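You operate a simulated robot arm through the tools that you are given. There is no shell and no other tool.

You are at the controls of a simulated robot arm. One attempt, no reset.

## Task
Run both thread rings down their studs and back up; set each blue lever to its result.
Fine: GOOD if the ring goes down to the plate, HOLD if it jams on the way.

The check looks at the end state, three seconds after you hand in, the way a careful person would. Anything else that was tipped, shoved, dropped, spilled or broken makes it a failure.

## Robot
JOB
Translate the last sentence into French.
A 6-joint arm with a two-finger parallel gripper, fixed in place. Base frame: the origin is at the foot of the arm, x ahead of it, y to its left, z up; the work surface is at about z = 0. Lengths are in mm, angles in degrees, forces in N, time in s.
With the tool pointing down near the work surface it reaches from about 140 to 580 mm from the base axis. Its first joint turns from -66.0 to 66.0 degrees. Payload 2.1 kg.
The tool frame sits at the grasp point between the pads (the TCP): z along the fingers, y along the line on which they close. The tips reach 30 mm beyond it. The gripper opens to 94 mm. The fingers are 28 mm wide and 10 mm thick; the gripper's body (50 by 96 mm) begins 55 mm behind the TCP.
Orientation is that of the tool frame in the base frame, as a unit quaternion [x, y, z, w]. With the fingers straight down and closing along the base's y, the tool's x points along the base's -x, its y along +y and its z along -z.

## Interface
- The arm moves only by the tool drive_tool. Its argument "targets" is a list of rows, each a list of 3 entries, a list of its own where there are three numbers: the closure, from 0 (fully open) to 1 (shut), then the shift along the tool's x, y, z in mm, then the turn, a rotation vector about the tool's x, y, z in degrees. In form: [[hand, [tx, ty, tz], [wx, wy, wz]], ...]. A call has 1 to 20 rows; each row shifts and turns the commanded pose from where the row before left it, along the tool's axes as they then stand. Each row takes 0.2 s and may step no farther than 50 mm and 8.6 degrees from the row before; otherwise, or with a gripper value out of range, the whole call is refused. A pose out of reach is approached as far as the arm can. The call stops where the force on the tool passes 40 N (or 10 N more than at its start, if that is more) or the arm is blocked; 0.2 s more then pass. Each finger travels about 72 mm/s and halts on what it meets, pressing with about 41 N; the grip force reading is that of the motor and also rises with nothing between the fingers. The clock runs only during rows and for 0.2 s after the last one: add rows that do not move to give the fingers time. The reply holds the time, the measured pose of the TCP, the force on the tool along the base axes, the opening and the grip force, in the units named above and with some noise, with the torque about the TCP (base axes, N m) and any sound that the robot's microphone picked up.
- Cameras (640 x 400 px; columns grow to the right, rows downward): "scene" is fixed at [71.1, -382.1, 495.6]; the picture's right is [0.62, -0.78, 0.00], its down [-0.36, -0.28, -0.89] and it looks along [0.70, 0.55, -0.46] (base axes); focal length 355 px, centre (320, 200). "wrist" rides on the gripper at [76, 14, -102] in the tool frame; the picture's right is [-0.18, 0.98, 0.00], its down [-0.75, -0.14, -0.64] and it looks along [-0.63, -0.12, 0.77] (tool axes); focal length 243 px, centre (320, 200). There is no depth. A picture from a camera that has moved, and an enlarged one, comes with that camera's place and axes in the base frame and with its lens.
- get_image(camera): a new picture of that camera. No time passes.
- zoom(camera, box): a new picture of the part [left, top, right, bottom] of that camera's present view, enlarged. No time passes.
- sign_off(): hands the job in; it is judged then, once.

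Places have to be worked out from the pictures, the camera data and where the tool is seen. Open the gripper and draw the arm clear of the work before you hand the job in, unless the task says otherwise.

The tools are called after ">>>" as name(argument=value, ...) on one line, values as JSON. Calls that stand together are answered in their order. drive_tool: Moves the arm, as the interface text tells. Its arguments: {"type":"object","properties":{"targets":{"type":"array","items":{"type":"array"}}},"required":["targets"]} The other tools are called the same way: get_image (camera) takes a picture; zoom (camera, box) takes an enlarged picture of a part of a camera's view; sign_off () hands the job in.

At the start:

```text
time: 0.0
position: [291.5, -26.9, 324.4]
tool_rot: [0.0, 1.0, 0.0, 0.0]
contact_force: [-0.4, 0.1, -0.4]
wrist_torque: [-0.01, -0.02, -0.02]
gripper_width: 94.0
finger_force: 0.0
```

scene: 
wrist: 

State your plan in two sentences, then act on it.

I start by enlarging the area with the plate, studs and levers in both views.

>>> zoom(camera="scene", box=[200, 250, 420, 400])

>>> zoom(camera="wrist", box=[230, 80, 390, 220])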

◆ ◆ ◆ ◆ ◆ ◆ ◆

What is being asked: Copy all of the data. Keep every word exactly as it is. Write them as strings in a JSON array, leaving out blank lines.

Answer:
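[
  "You operate a simulated robot arm through the tools that you are given. There is no shell and no other tool.",
  "You are at the controls of a simulated robot arm. One attempt, no reset.",
  "## Task",
  "Run both thread rings down their studs and back up; set each blue lever to its result.",
  "Fine: GOOD if the ring goes down to the plate, HOLD if it jams on the way.",
  "The check looks at the end state, three seconds after you hand in, the way a careful person would. Anything else that was tipped, shoved, dropped, spilled or broken makes it a failure.",
  "## Robot",
  "JOB",
  "Translate the last sentence into French.",
  "A 6-joint arm with a two-finger parallel gripper, fixed in place. Base frame: the origin is at the foot of the arm, x ahead of it, y to its left, z up; the work surface is at about z = 0. Lengths are in mm, angles in degrees, forces in N, time in s.",
  "With the tool pointing down near the work surface it reaches from about 140 to 580 mm from the base axis. Its first joint turns from -66.0 to 66.0 degrees. Payload 2.1 kg.",
  "The tool frame sits at the grasp point between the pads (the TCP): z along the fingers, y along the line on which they close. The tips reach 30 mm beyond it. The gripper opens to 94 mm. The fingers are 28 mm wide and 10 mm thick; the gripper's body (50 by 96 mm) begins 55 mm behind the TCP.",
  "Orientation is that of the tool frame in the base frame, as a unit quaternion [x, y, z, w]. With the fingers straight down and closing along the base's y, the tool's x points along the base's -x, its y along +y and its z along -z.",
  "## Interface",
  "- The arm moves only by the tool drive_tool. Its argument \"targets\" is a list of rows, each a list of 3 entries, a list of its own where there are three numbers: the closure, from 0 (fully open) to 1 (shut), then the shift along the tool's x, y, z in mm, then the turn, a rotation vector about the tool's x, y, z in degrees. In form: [[hand, [tx, ty, tz], [wx, wy, wz]], ...]. A call has 1 to 20 rows; each row shifts and turns the commanded pose from where the row before left it, along the tool's axes as they then stand. Each row takes 0.2 s and may step no farther than 50 mm and 8.6 degrees from the row before; otherwise, or with a gripper value out of range, the whole call is refused. A pose out of reach is approached as far as the arm can. The call stops where the force on the tool passes 40 N (or 10 N more than at its start, if that is more) or the arm is blocked; 0.2 s more then pass. Each finger travels about 72 mm/s and halts on what it meets, pressing with about 41 N; the grip force reading is that of the motor and also rises with nothing between the fingers. The clock runs only during rows and for 0.2 s after the last one: add rows that do not move to give the fingers time. The reply holds the time, the measured pose of the TCP, the force on the tool along the base axes, the opening and the grip force, in the units named above and with some noise, with the torque about the TCP (base axes, N m) and any sound that the robot's microphone picked up.",
  "- Cameras (640 x 400 px; columns grow to the right, rows downward): \"scene\" is fixed at [71.1, -382.1, 495.6]; the picture's right is [0.62, -0.78, 0.00], its down [-0.36, -0.28, -0.89] and it looks along [0.70, 0.55, -0.46] (base axes); focal length 355 px, centre (320, 200). \"wrist\" rides on the gripper at [76, 14, -102] in the tool frame; the picture's right is [-0.18, 0.98, 0.00], its down [-0.75, -0.14, -0.64] and it looks along [-0.63, -0.12, 0.77] (tool axes); focal length 243 px, centre (320, 200). There is no depth. A picture from a camera that has moved, and an enlarged one, comes with that camera's place and axes in the base frame and with its lens.",
  "- get_image(camera): a new picture of that camera. No time passes.",
  "- zoom(camera, box): a new picture of the part [left, top, right, bottom] of that camera's present view, enlarged. No time passes.",
  "- sign_off(): hands the job in; it is judged then, once.",
  "Places have to be worked out from the pictures, the camera data and where the tool is seen. Open the gripper and draw the arm clear of the work before you hand the job in, unless the task says otherwise.",
  "The tools are called after \">>>\" as name(argument=value, ...) on one line, values as JSON. Calls that stand together are answered in their order. drive_tool: Moves the arm, as the interface text tells. Its arguments: {\"type\":\"object\",\"properties\":{\"targets\":{\"type\":\"array\",\"items\":{\"type\":\"array\"}}},\"required\":[\"targets\"]} The other tools are called the same way: get_image (camera) takes a picture; zoom (camera, box) takes an enlarged picture of a part of a camera's view; sign_off () hands the job in.",
  "At the start:",
  "```text",
  "time: 0.0",
  "position: [291.5, -26.9, 324.4]",
  "tool_rot: [0.0, 1.0, 0.0, 0.0]",
  "contact_force: [-0.4, 0.1, -0.4]",
  "wrist_torque: [-0.01, -0.02, -0.02]",
  "gripper_width: 94.0",
  "finger_force: 0.0",
  "```",
  "scene: ",
  "wrist: ",
  "State your plan in two sentences, then act on it.",
  "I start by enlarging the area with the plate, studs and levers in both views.",
  ">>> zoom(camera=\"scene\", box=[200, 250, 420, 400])",
  ">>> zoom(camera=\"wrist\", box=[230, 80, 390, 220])"
]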